Portfolio management has become a popular tactic for states with big cities which, like Philadelphia, have high concentrations of poor kids and families of color. Philadelphia has 249 public schools, and 198 of them serve free lunch to the entire school—the rates of those who are eligible for free or reduced lunch are used as a proxy for poverty measures. Of Philadelphia’s 146,000 students, a full 56 percent of them are black. And as it is, 25 percent of the city’s schoolkids are enrolled in charter schools.

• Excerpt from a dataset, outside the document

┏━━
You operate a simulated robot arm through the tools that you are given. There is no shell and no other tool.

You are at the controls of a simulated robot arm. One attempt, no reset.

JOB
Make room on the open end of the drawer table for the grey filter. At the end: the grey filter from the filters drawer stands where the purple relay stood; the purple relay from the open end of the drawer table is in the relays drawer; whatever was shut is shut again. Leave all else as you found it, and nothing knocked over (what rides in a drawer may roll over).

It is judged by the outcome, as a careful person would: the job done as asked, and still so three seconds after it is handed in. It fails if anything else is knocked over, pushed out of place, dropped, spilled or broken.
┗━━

“For [portfolio management] to work, in this theoretical perfect world, everyone needs complete access to what their choices are and there need to be strong accountability systems in place,” said Stephanie Levin, Research for Action’s associate director. “Even if you’ve got all that it presumes that kids will get into schools they think are best match for them, and that hasn’t happened in Philadelphia in recent history.”
The mandate for communities is clear, advocates and researchers alike said. People need to organize themselves to speak up about the proposed plan, and keep up the public pressure to demand the changes they want to see in the plan. At hastily planned town hall meetings organized by faith and education groups and at community forums hosted by the school district, community members have been turning out in droves to protest the plan.
Duncan, the high school student, plans on taking part in upcoming community forums to voice her concerns. “My main question is: What if this all fails? What are they going to do then?”